No, it’s nowhere near a handicapped spot – I’d never park there! It’s just an out-of-the-way mini lane that happens to be conveniently empty almost every time I’m there. So I make sure I have my purse and magazines, or whatever else I think I’ll need, in my hands, and I pull in very quickly. Then, if no other cars or people are right there, I get out in a hurry and walk briskly to the door. If there are cars or people going past me, I stay very still until they’re gone, and then I leave my car. Well, that’s what I did the other day. It’s like a little game that I enjoy winning.
When I leave the lab, I stand at the entrance to the garage, as if I’m waiting for someone. And then, when the cars and people clear out, I scurry like a rat to my car, get in, start the engine and pull out as quickly as I can. If a guard passes before I can get out of my spot, I’ll sit there with my flashers on, as if I’m picking someone up. Have I got this down, or what?

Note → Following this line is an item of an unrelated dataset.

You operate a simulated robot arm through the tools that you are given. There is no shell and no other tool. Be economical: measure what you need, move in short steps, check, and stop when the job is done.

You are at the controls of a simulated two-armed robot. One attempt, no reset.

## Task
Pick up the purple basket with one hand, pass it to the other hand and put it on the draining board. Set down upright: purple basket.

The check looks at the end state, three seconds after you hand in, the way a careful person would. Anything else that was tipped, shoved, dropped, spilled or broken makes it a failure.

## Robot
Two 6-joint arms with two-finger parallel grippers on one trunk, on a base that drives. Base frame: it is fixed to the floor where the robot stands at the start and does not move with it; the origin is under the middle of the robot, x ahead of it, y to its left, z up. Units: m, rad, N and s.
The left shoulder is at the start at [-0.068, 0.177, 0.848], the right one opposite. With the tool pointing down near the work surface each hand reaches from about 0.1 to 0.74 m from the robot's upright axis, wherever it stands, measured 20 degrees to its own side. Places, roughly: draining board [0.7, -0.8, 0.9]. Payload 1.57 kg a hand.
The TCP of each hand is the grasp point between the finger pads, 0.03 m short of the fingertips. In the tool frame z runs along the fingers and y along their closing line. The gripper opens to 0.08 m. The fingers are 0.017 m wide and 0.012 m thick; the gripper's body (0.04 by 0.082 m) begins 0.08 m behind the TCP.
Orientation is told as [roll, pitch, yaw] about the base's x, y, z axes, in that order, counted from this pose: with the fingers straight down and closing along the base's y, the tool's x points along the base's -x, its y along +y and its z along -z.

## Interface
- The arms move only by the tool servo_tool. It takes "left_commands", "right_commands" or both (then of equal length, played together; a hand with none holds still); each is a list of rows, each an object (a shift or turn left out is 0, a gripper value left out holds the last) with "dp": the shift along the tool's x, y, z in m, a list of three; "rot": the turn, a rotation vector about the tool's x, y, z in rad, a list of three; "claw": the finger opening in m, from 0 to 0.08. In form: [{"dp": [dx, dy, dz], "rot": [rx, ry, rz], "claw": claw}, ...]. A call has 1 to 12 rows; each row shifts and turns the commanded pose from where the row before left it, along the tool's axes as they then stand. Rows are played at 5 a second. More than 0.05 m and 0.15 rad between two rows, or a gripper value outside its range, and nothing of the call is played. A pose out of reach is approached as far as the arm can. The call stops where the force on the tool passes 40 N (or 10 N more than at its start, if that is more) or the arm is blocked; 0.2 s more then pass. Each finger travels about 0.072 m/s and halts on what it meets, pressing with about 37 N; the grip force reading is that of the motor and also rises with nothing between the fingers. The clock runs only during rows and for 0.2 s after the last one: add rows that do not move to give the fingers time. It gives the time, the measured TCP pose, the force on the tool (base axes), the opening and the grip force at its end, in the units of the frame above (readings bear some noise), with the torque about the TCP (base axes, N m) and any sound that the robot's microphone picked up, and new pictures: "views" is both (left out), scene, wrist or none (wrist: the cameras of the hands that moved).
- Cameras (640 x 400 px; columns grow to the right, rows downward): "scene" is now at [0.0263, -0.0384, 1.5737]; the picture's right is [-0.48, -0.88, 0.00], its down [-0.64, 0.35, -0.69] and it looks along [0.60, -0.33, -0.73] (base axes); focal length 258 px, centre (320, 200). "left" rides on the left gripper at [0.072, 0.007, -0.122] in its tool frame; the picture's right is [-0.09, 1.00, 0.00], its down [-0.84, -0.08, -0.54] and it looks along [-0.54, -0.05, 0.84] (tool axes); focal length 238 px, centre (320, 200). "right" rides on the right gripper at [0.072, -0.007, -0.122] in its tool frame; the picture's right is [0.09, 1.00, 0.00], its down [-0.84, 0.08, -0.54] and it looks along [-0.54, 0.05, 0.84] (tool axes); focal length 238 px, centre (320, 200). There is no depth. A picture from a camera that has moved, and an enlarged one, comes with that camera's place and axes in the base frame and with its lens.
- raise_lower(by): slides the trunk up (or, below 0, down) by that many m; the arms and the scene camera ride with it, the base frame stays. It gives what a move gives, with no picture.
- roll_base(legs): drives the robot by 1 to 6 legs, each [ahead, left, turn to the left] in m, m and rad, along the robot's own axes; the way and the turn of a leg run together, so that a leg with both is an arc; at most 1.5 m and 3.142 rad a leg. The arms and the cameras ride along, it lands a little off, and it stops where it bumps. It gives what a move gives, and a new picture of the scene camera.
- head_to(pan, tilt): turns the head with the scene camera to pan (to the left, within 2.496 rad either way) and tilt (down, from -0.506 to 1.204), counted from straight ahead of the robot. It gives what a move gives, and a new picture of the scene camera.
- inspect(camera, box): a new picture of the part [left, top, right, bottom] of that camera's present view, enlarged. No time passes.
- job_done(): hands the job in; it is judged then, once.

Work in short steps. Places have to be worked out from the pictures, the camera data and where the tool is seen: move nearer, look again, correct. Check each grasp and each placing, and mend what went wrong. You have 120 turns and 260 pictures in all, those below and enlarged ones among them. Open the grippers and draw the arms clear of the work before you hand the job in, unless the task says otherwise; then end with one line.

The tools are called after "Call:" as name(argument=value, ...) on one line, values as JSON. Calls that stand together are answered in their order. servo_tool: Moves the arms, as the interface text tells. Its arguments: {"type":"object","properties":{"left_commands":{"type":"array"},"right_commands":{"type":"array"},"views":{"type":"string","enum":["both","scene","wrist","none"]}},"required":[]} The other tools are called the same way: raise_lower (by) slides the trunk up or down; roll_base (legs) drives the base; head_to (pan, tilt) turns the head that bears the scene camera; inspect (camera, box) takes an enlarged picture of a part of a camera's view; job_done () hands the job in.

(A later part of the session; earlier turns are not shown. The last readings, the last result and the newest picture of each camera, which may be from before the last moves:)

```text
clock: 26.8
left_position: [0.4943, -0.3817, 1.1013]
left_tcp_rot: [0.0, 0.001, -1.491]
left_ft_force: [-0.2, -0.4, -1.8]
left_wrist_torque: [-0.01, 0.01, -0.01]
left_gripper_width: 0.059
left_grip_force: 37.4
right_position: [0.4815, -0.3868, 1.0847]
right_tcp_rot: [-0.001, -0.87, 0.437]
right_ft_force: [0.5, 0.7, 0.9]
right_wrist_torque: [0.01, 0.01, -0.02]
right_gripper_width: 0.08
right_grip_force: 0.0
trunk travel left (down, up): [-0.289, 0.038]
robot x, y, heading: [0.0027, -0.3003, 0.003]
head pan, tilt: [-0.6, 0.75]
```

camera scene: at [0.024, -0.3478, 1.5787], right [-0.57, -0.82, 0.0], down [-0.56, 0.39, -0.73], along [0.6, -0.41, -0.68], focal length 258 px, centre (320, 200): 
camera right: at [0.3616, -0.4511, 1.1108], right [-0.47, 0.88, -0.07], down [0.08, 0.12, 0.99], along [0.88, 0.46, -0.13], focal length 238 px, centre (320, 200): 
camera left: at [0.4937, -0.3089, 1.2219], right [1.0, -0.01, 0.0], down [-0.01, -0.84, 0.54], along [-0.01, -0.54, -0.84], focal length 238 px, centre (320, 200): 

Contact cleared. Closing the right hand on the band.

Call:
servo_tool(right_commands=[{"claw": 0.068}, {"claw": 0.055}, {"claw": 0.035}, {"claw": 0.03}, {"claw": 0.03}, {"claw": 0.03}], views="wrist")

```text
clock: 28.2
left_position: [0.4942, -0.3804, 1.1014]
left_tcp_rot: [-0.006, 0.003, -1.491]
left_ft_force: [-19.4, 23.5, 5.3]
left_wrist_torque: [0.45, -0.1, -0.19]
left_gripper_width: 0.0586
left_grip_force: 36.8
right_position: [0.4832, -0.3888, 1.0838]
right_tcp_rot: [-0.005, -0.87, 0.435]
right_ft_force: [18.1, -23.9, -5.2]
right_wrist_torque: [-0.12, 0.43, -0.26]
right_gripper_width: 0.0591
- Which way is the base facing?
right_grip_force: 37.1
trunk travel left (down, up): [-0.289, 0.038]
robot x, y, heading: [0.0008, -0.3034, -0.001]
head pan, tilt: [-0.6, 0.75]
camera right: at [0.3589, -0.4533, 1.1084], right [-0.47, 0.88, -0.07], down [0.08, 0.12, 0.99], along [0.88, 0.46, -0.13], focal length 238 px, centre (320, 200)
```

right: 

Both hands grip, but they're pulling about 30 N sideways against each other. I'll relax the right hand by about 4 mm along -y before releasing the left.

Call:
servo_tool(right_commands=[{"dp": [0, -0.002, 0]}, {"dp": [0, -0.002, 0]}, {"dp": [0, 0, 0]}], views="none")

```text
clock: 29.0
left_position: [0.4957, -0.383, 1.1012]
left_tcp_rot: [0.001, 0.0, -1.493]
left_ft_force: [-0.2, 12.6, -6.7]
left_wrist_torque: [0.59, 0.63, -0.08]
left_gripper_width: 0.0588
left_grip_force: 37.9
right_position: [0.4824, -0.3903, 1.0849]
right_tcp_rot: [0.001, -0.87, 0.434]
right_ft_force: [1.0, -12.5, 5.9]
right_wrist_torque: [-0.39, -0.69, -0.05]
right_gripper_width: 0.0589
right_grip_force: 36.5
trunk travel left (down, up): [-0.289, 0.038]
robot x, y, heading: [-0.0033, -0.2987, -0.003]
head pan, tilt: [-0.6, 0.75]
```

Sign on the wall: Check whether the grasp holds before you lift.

Well, this time, I was hot and dying of thirst. So as I drove down the ramp, I grabbed the Diet Coke that had been in my purse while I walked the length of the hospital to the garage and unscrewed the cap. And – you guessed it - because of the jostling it took on my walk, it exploded as I unscrewed it. Before I could get the cap back on, the spray was everywhere. It was on the radio knobs, heat controls, dashboard, steering wheel, console, clock, windshield, ceiling and carpeting. And it was all over my pants. I couldn’t run the errands I’d planned for on the way home, and I was miserably uncomfortable in those pants.
It hit me immediately that the Universe was telling me it had had enough of my parking lot etiquette breaches. Okay, I got the message!